73. R.J. Alvarez, RHP, Florida Atlantic: With a bulldog mentality and a body type to match, Alvarez plays the part of a short reliever very well. Even if Alvarez isn't racking up saves, he could have value as a setup man, with velocity and mound presence that are too much for teams to ignore on Tuesday.
75. C.J. Hinojosa, SS, Klein Collins HS (Texas): Hinojosa was initially supposed to head to the University of Texas in January. When that didn't pan out, he went back to high school, but dislocated his shoulder, putting a bit of a cloud over his Draft status. Hinojosa's injury, as well as his continued plan to attend Texas, makes figuring out his Draft stock more difficult than usual.

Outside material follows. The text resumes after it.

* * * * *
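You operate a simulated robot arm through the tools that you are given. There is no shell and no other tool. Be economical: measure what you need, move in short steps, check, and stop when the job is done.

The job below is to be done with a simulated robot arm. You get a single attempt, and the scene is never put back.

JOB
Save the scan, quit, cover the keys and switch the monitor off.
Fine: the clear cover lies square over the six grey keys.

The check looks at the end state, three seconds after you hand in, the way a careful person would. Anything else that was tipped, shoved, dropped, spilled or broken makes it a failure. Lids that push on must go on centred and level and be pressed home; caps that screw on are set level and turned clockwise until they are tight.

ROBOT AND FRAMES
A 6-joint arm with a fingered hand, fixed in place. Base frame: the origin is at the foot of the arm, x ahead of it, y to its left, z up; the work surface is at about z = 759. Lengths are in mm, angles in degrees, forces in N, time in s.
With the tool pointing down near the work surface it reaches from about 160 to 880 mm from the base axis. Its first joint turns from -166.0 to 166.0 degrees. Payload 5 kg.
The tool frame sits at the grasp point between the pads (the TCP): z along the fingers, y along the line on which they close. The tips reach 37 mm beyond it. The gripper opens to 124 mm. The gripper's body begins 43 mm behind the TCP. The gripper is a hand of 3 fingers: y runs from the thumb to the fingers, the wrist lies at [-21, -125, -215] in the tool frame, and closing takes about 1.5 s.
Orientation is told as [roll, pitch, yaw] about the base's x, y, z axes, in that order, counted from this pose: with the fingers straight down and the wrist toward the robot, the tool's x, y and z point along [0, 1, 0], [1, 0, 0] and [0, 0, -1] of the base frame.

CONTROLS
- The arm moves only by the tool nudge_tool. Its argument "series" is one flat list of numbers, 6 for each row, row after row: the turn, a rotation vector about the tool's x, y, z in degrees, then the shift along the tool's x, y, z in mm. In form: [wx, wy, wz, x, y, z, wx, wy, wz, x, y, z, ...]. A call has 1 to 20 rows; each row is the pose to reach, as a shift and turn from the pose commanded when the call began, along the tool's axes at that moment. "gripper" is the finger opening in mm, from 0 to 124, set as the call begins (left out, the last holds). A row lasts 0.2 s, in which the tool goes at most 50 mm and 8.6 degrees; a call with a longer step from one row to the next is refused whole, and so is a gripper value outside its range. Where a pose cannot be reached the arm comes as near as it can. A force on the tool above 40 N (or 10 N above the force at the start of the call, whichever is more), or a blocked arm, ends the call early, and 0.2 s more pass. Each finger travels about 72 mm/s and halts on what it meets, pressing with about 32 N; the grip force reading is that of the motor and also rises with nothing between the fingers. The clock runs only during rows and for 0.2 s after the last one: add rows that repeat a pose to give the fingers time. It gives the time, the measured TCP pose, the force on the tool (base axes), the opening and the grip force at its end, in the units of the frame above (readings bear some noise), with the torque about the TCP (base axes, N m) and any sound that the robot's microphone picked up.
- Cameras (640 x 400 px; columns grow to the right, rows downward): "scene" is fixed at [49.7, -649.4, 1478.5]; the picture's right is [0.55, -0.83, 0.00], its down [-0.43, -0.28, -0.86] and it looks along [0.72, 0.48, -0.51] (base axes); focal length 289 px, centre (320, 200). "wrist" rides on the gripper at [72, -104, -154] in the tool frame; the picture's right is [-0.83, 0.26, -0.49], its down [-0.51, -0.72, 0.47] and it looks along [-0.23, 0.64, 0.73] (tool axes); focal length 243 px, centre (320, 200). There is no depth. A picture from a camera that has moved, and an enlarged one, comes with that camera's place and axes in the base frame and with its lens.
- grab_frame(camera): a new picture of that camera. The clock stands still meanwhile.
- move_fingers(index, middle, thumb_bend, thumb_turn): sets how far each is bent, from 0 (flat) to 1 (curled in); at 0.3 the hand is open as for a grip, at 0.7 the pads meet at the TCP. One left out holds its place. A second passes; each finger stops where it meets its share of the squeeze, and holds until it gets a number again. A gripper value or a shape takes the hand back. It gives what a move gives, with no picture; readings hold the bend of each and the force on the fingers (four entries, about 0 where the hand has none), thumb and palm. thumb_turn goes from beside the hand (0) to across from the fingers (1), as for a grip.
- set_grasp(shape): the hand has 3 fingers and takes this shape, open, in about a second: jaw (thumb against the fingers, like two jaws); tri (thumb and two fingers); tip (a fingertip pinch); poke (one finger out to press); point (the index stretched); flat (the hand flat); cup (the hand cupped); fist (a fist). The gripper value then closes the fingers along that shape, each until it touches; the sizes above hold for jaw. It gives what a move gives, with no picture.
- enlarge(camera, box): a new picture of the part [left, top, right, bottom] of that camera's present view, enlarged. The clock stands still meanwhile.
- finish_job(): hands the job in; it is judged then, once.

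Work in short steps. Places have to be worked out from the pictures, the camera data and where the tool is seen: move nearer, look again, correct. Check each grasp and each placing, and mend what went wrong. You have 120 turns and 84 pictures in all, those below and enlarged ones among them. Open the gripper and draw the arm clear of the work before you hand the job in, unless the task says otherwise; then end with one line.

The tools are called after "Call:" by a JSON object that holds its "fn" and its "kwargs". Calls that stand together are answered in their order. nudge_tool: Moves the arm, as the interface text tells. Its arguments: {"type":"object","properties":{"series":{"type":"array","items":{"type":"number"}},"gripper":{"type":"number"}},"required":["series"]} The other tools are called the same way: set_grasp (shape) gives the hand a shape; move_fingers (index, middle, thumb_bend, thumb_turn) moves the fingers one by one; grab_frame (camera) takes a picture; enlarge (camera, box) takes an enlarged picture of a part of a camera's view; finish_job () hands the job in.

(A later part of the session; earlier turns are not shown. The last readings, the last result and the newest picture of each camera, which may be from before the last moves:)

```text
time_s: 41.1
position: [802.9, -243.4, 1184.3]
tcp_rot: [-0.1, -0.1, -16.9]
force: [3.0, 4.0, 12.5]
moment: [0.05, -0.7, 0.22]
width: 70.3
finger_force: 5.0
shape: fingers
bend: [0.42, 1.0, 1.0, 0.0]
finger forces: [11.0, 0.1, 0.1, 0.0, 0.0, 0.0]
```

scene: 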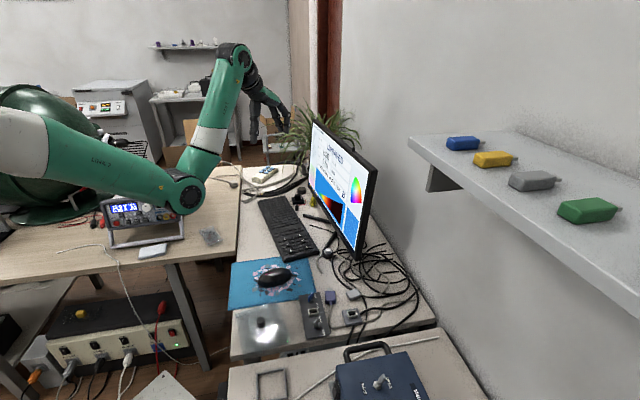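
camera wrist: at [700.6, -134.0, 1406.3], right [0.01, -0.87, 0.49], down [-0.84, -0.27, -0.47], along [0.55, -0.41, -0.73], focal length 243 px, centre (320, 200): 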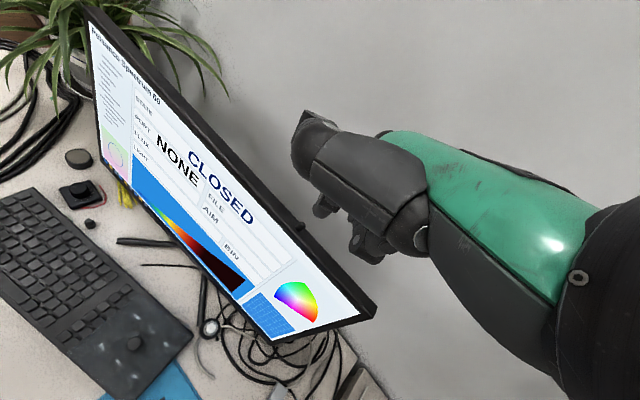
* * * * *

98. Kolby Copeland, OF, Parkway HS (La.): One of the areas of depth in this Draft class appears to be in high school position players. Case in point is Copeland, a Louisiana prepster who was getting more buzz as the Draft approached. A quarterback who earned honorable mention all-state, Copeland was drawing some decision-makers to see him play as the spring wore on.
99. Brett Mooneyham, LHP, Stanford: Most of the attention given to the Stanford pitching staff goes to Mark Appel, who was selected by the Pirates in the first round, but that doesn't mean that this Saturday starter is being ignored. Issues with command and control have plagued Mooneyham throughout his career, but his stuff is still plenty good enough to compete at the next level.